Appellant argued that in absence of any provision as to payment of ST in rental agreement, the demand for payment of service tax by service provider was illegal. [Appellant further argued that service tax was payable by the Municipality (service provider) and there was no authority with which the Municipality could pass it on to it]. In case where service agreement is silent as to levy/recovery of ST on rooms rent, can it pass the burden of service tax to the service receivers i.e. tenants? As regards the contention that there was no mention of the service tax liability in the contract, the Court held that this is a statutory right of the service provider/Municipality by virtue of the provisions under law to pass it on to the tenants. It is another matter that they may decide not to pass it on fully or partly. It is not open to the appellant to challenge the validity of the demand for service tax, in view of the fact that service tax is an indirect tax and the law provides that it can be passed on to the beneficiary. Hence, the service tax can be passed on by the service provider i.e. Municipality. Hence, it was held that Municipality can pass on the burden of service tax to the tenants.

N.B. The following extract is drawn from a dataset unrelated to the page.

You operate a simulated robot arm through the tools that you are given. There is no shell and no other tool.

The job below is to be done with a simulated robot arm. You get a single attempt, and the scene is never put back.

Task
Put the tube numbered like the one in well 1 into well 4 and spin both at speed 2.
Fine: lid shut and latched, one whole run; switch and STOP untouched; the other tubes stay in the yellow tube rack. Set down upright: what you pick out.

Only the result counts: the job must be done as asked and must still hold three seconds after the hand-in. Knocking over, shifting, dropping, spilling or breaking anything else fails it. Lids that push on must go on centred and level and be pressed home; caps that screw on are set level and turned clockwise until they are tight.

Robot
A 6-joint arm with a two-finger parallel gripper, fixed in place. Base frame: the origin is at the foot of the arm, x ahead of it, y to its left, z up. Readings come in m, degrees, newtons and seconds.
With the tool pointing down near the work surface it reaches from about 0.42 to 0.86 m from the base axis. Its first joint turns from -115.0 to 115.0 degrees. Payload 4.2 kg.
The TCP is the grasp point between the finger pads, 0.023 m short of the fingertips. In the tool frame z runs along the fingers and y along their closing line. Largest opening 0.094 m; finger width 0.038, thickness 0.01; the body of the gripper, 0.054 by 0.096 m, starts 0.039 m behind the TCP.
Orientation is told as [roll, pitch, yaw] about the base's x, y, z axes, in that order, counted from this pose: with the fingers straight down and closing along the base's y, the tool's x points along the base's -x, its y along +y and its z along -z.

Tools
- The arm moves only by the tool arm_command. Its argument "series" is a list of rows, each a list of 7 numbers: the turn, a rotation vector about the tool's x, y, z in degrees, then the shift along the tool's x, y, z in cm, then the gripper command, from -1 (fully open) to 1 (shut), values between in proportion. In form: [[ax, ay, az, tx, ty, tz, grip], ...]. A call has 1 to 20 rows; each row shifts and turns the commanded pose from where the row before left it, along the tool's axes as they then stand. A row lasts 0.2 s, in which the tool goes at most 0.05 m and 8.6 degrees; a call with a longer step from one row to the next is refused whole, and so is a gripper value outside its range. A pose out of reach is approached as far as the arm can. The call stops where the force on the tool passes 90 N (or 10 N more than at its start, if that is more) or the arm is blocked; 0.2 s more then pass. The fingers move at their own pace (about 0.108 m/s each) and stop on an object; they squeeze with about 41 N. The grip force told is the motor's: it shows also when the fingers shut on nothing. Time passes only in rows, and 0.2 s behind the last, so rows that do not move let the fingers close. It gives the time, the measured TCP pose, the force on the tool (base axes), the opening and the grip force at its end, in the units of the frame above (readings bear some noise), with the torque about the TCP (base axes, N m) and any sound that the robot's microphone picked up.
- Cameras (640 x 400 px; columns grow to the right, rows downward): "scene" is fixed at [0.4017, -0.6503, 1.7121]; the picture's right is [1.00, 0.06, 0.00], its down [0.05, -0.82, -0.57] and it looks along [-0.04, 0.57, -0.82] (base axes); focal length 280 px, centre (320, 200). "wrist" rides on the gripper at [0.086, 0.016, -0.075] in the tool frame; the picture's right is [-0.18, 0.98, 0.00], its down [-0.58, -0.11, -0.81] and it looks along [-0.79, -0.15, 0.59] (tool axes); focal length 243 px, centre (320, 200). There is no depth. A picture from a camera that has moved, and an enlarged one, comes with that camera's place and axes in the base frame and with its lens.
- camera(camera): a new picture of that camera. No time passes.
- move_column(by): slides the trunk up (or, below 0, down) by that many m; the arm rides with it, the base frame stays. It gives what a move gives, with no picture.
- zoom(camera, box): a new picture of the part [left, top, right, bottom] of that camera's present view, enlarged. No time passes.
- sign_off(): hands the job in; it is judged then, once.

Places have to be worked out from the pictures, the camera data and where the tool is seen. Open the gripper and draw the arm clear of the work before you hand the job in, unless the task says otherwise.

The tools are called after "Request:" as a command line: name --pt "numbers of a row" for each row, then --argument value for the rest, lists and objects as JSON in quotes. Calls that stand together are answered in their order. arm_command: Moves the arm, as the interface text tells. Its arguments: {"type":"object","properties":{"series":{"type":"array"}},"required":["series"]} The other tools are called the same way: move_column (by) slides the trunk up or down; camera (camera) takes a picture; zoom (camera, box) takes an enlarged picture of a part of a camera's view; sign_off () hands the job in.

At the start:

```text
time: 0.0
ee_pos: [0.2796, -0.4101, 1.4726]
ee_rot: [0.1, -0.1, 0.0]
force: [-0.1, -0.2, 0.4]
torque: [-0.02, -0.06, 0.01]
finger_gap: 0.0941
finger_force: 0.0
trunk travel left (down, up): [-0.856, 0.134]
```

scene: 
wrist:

[Tutorial Note: Very pragmatic and rational decision favourable to Service provider. Many times, service contracts are entered into when service is non-taxable, hence contract does not contain any clause as to payment of Service tax. When such service is made taxable (for first time), then, if ST is not recovered from service recipient, then its burden will fall on the service provider (which can jeopardise the profit line of service provider). This case has upheld that in case service provider is not ready to absorb this burden, then he has right to recover service tax amount from service recipient in court of law]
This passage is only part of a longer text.